The Labour Party will work with the Scottish nationalists to try to block the renewal of Britain’s Trident nuclear deterrent in a parliamentary vote due next year, Labour’s new leader, Jeremy Corbyn, said on Friday.
The Conservative government backs the multi-billion pound renewal of Britain’s ageing fleet of nuclear-armed submarines. It has a slim majority in parliament, so some of Prime Minister David Cameron’s own lawmakers, as well as other opposition parties, would have to join with Labour and the SNP to defeat the plans.
The Scottish National Party, which won 56 out of 59 seats in Scotland in the national election in May, has long opposed renewing the weapons and had called on veteran anti-war campaigner Corbyn to support them.
“My position on Trident has been very clear all of my life. I am opposed to nuclear weapons,” Corbyn, who was elected as Labour’s leader earlier this month, told BBC Scotland.
“Trident should go.

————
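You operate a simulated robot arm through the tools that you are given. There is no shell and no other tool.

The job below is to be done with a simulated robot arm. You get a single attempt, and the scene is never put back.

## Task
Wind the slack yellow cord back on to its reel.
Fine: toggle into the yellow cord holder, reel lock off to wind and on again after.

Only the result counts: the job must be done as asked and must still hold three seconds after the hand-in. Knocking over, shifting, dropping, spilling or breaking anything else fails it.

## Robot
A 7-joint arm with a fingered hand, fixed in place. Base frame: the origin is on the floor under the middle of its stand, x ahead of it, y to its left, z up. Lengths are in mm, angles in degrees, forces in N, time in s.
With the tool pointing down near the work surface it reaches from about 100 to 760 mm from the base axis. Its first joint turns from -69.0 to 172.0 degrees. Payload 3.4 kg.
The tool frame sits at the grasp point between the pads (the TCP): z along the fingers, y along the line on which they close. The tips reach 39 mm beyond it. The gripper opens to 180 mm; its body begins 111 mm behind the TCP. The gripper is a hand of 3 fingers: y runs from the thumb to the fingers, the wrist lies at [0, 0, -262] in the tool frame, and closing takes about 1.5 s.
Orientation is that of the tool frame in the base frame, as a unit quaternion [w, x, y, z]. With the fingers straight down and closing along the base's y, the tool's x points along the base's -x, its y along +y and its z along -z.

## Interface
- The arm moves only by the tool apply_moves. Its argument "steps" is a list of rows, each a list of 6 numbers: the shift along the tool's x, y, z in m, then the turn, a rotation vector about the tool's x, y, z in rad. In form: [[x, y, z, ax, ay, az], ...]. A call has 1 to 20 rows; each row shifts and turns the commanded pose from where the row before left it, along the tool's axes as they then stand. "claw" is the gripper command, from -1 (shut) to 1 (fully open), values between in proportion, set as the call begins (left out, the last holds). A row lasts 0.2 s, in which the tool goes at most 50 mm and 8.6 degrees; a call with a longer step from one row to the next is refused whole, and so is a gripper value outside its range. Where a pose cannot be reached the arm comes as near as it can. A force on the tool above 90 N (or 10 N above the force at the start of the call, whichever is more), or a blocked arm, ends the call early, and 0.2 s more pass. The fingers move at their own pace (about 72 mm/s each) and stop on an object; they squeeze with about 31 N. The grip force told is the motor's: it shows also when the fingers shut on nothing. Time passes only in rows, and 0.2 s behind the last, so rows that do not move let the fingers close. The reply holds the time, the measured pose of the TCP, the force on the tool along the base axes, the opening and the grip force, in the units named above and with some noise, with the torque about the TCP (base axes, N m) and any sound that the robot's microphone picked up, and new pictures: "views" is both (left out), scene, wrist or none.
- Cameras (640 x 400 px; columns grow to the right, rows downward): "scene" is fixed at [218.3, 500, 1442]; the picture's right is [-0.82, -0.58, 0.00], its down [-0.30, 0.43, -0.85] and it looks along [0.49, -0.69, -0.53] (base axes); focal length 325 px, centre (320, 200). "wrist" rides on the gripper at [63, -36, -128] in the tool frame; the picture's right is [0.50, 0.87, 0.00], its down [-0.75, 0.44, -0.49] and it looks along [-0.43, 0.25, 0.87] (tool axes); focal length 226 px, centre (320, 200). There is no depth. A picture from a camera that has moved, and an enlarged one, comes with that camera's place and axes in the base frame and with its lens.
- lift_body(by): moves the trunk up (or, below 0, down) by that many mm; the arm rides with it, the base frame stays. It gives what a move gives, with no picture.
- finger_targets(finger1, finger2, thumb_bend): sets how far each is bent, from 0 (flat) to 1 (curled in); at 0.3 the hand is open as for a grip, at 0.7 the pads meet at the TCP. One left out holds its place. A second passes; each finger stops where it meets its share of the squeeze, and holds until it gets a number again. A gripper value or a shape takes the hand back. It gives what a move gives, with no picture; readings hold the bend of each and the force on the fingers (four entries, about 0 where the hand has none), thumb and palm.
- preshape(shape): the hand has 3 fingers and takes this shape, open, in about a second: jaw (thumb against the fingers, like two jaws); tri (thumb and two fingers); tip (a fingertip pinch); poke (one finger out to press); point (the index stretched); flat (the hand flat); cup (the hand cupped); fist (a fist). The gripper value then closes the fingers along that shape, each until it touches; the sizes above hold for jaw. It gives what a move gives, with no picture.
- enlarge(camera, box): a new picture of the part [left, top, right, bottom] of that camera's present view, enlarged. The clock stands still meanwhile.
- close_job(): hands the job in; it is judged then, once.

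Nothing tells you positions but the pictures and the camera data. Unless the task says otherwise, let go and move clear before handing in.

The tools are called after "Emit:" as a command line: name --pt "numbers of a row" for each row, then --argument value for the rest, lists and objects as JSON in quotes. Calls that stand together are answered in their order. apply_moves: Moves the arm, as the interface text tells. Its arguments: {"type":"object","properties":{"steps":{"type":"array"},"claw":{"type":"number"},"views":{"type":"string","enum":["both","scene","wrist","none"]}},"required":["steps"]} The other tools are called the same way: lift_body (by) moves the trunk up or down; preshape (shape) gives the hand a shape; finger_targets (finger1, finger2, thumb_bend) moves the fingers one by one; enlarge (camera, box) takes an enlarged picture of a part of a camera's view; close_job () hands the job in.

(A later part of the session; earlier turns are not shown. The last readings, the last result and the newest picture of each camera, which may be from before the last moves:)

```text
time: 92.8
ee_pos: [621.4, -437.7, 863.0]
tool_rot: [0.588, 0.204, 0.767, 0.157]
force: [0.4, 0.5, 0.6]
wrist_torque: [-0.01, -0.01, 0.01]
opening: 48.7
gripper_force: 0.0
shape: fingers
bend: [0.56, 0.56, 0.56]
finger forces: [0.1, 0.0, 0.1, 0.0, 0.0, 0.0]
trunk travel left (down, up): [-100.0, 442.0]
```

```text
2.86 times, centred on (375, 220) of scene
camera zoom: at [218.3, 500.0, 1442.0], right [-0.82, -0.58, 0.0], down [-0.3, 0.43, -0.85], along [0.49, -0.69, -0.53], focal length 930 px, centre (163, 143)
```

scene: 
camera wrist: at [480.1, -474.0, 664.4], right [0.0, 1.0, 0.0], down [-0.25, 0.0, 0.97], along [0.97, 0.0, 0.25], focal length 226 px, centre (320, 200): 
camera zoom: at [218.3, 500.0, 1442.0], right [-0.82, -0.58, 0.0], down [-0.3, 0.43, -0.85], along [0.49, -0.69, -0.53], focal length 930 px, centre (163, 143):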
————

I do not believe that it is a form of defence. I do not believe it is something that anyone in their proper mind would ever want to use.”
Labour’s existing position is to back the renewal of Trident, although it has previously suggested reducing the number of submarines to three from four.
Corbyn’s position is at odds with many in his party, including his deputy, Tom Watson.
He said the party would debate the issue of Trident at its annual conference next week and reach a decision on its position, but he expected Labour to side with the SNP.
“We will be voting with them on this, or they will be voting with us, whichever way you want to put it,” Corbyn said.
Cameron’s Conservatives won an unexpected majority in May’s election, after a campaign in which they warned against the insecurity of a Labour government in hock to the SNP.
The SNP brought a debate over the renewal of Trident to parliament in January this year, with lawmakers voting 364 to 37 in favour of keeping the deterrent.